東京圏の転入超過数は、コロナ禍の影響を受け大きく減少した状況を脱し、緩やかな増加傾向にある。しかし、転入する人口の年齢構成や転出元をみると、コロナ禍前とは異なる状況がみてとれる。

18~29 歳の新卒世代に限れば、2023 年の東京圏の転入超過数は、すでにコロナ禍前の状況を上回る。これは、東京圏に拠点を構える企業による新卒世代に対する採用意欲の強さを反映したものである。

また、東京圏に流入する人口の供給地として、地方大都市圏の割合が高まっている。地方大都市圏を除く地方圏で、若い世代の人口減少などにより人口供給力に陰りが生じ始めていることが一因である。IT 人材など、高度人材を大都市間で奪い合う構図が鮮明となっており、その中で東京圏の吸引力が勝っている状況と言える。

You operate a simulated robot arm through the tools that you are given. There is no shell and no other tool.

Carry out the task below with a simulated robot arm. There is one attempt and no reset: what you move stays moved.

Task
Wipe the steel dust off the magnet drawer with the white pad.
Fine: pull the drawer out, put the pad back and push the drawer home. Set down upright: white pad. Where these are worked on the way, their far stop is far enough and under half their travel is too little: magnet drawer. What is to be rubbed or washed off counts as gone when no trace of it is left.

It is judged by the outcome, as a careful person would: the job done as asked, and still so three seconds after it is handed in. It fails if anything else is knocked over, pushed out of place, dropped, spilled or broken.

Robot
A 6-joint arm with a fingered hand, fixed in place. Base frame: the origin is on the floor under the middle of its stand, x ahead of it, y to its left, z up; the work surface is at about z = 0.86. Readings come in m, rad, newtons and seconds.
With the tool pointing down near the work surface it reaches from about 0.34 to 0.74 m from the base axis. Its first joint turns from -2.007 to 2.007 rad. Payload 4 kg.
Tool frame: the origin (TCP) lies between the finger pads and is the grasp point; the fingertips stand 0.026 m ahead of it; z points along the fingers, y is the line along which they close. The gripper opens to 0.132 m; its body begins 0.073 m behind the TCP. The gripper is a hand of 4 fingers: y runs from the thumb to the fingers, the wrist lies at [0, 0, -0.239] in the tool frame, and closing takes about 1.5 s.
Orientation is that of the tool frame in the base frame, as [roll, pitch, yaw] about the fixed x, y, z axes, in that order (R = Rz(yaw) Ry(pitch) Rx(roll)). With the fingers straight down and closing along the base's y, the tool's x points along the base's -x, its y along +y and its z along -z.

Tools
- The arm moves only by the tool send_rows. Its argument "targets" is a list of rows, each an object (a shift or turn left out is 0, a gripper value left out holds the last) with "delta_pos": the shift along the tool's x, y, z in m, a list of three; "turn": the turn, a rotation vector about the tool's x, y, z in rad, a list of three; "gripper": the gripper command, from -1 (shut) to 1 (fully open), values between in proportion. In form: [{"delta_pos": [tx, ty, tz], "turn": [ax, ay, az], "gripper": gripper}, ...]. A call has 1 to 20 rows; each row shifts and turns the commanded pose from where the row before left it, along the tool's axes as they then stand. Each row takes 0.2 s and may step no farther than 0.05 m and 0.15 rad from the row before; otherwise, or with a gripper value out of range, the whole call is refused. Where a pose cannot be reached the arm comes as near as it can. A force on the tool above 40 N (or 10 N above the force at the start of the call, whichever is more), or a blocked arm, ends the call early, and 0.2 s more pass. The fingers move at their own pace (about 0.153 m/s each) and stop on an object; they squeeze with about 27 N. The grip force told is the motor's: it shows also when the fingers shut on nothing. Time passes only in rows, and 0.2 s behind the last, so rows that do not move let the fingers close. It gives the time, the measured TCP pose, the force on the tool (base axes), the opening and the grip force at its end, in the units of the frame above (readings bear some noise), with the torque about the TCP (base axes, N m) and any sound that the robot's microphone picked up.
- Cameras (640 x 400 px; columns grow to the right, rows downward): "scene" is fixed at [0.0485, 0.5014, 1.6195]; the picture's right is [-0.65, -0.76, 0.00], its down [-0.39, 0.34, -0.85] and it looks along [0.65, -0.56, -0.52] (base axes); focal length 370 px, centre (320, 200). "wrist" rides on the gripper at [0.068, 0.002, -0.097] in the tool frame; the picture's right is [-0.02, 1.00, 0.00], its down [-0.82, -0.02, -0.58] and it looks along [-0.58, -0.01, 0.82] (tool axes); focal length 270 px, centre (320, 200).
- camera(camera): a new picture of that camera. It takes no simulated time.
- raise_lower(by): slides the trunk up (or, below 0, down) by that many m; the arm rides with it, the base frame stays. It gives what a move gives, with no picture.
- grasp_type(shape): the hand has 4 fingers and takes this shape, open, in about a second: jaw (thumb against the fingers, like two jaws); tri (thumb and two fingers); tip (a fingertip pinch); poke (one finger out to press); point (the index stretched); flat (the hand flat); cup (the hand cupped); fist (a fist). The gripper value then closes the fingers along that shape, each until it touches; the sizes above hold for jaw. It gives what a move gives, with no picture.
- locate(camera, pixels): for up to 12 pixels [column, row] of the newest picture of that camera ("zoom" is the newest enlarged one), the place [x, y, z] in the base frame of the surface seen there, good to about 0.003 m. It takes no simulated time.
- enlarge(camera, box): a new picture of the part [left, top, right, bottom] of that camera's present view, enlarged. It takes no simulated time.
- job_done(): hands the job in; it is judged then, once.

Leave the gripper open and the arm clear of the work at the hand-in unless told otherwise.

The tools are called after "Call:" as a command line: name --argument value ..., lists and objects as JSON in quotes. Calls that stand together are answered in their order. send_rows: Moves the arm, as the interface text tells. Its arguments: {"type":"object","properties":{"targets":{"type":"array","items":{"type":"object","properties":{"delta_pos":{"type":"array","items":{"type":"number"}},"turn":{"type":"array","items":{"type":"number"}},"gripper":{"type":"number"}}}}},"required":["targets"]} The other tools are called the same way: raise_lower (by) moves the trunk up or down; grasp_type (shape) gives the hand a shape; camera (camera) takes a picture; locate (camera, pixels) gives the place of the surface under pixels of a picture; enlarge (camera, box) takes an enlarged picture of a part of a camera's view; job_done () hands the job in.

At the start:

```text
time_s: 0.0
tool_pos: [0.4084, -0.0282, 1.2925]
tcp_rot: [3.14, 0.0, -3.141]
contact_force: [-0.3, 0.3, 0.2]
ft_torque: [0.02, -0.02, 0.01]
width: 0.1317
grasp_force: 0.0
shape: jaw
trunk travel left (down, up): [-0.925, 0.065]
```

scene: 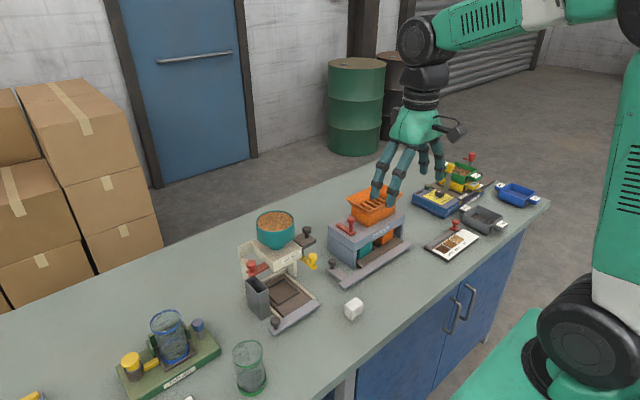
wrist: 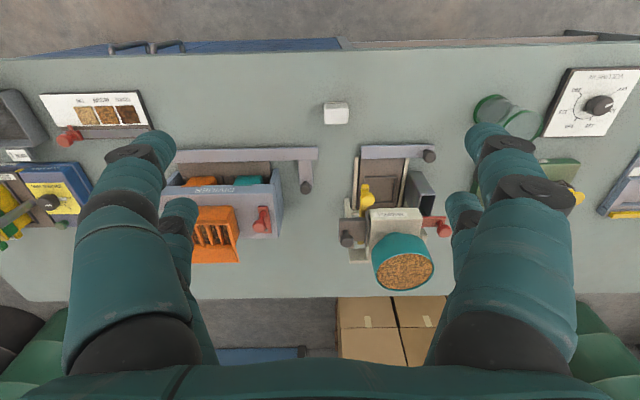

男性に比べて女性の方が東京圏の転入超過数が多い状況は不変であるが、足元でその差は縮小傾向にある。この背景には、地方の若年女性人口の減少や東京圏における医療・福祉分野の雇用拡大の一服感、さらには情報通信業界の継続的な雇用拡大など、求人職種や産業構造の変化がある。

女性の流出が大きな課題となっていた地方圏にとっては、女性が地域にとどまる可能性の高まりは歓迎すべき動きと言えるかもしれない。しかし、わが国の経済成長を促す観点では、女性の理系人材や IT 人材を育成することは大きな課題である。ジェンダーギャップ解消の面からも、地方においてキャリア教育の充実や大学の学科再編などを通じて理系を志望する女性を増やすことが望まれる。

ただし、地方において、女性理系人材の受け皿をもうけないまま育成ばかりを進めれば、東京圏への女性の流出が再び加速しかねない。わが国の経済発展と高度人材の地域定着を両立するために、地方においても、理系人材や IT 人材の受け皿となる雇用の場を充実させていくことが必要である。7 割以上の IT 人材を東京圏の IT 企業が抱え込んでいる現状から脱却するには、地方に拠点を構える企業が、積極的に理系人材を採用することで、女性の地域定着を促すとともに、各企業の内発的な DX や研究開発を促進して地域経済を活性化していくことが必要である。